Night shots look pretty decent, as with the Lumia 925. Photos aren’t too grainy, and there’s quite a lot of detail even in low light.
And as always, Nokia has provided its own camera software, Lumia Camera, which comes with interesting functionality such as Living Images (which turns each photo you take into an animated 1 second gif). Camera startup and shutter speed has always been an issue on this app, though it seems to have been significantly improved with the Lumia Denim firmware.
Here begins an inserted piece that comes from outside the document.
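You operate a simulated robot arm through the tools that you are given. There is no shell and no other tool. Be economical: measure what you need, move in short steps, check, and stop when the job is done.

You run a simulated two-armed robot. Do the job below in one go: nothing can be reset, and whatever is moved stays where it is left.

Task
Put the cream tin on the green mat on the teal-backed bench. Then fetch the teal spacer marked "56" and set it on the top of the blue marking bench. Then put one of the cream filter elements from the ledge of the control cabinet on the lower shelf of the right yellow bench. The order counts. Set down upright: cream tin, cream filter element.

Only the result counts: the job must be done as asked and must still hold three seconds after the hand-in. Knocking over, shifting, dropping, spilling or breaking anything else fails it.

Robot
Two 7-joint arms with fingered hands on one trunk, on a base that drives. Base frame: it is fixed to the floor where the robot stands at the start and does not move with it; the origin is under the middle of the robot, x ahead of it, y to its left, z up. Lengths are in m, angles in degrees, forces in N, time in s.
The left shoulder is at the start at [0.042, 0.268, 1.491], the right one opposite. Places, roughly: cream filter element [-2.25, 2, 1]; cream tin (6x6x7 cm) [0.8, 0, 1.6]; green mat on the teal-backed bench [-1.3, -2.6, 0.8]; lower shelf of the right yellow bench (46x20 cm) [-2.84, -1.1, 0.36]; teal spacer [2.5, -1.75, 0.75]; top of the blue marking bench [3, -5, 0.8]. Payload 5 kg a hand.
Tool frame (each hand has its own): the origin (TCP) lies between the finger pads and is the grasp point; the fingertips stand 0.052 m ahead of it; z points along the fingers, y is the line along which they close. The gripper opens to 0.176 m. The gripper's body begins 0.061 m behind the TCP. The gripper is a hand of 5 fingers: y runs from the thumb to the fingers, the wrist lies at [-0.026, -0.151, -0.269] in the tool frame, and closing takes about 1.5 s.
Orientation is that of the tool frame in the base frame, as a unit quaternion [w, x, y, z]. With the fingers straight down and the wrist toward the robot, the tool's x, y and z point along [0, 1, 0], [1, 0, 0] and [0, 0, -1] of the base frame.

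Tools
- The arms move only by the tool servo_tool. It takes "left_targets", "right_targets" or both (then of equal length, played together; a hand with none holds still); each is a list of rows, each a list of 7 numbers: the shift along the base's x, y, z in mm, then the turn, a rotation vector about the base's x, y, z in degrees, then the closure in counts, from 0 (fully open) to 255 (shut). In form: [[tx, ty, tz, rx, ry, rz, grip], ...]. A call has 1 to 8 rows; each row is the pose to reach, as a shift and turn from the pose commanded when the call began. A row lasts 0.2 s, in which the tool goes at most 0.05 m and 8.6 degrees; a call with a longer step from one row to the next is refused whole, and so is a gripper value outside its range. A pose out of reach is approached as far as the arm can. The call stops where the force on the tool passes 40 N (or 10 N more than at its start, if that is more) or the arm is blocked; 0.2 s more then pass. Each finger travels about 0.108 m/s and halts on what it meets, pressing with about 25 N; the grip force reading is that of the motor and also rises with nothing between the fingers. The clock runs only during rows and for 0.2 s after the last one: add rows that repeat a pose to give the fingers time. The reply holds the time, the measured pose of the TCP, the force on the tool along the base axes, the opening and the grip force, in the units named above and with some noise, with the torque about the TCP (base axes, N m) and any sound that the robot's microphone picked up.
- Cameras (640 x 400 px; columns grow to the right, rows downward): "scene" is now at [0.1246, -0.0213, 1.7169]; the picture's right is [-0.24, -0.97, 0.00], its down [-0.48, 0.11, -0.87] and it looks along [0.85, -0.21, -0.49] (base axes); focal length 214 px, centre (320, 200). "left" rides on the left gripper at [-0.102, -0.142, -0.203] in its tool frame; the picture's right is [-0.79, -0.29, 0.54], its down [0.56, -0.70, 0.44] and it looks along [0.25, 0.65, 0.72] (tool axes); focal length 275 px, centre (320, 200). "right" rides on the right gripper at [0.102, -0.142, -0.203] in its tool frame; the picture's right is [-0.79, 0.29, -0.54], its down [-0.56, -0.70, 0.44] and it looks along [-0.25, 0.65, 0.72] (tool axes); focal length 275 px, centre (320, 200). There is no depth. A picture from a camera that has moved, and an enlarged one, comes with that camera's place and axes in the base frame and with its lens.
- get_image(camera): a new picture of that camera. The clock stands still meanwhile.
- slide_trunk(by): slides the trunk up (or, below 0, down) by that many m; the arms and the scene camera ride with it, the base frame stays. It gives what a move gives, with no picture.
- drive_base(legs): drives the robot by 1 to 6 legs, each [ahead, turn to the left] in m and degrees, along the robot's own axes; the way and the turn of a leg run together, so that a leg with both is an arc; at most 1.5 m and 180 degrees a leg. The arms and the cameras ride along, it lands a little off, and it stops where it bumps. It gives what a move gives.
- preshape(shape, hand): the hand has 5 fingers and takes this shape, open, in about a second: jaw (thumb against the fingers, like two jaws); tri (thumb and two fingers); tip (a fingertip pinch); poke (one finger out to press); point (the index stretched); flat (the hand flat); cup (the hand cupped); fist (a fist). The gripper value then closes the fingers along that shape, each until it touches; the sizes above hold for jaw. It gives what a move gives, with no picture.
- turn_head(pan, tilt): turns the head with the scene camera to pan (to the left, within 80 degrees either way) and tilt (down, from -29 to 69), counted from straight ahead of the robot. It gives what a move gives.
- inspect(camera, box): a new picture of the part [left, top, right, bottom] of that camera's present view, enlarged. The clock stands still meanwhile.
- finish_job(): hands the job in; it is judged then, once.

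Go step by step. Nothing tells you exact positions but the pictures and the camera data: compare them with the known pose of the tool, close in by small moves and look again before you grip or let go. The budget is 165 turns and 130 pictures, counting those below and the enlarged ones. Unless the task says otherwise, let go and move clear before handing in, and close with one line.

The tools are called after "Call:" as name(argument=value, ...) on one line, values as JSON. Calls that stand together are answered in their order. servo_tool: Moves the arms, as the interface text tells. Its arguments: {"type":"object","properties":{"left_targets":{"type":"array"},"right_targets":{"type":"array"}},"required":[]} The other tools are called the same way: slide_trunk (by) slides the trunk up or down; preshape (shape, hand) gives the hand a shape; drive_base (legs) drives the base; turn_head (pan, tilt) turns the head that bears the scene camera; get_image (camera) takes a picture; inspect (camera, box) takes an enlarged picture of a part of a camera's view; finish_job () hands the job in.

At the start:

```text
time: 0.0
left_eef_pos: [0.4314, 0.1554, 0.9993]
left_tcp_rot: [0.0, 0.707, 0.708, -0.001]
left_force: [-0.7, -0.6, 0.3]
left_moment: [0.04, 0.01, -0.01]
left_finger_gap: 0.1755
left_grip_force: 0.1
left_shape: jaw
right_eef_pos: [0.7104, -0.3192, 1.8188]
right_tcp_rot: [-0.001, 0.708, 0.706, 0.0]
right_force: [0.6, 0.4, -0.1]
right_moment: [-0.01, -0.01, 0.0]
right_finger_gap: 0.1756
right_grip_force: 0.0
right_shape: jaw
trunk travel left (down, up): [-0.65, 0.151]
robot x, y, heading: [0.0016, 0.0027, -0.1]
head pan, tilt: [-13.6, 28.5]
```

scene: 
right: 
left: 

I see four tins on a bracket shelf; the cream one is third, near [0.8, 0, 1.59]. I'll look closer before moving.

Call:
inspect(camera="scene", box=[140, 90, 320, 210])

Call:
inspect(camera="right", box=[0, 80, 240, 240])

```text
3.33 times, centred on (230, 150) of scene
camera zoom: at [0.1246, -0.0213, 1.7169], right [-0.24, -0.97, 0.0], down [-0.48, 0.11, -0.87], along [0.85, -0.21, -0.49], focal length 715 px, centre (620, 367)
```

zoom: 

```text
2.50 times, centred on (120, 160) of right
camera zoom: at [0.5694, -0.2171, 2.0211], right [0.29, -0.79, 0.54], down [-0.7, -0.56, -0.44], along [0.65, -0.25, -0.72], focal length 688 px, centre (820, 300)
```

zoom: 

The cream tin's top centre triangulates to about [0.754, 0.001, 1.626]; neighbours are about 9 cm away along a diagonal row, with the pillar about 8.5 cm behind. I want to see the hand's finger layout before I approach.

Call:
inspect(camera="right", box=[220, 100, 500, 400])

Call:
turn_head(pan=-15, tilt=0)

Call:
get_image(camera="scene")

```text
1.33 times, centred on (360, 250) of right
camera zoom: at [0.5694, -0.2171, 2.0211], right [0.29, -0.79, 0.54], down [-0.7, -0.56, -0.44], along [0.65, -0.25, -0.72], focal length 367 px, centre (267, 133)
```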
So has the Lumia 830 lived up to its expectations? I would say yes. At $198 on Singtel’s $42/month plan, the Lumia 830 is able to provide a rather comfortable smartphone experience. Personally I’m not terribly fond of the sharp edges or its height, and the processor could certainly have been more powerful, but the average consumer probably won’t notice that their “affordable flagship” is running on a processor found in budget phones anyway. If you want real flagship performance, the HTC One E8 is selling for exactly the same price on the same plan (our review is coming shortly). Now this makes it much harder for us to recommend the Lumia 830 as the E8 looks like a steal at this price with its Snapdragon 801 processor, 1080p screen, larger battery, and Boomsound speakers. The E8 doesn’t come in metal though, it’s all plastic.
If you’re happy with the design, satisfied with the Windows Phone ecosystem, and don’t mind the lackluster processor, you’ll most likely be pretty satisfied with the 830. But if you’re anything like me and want something more in your smartphone, either look beyond Windows Phone, or wait for the next generation of smartphones running on Windows 10.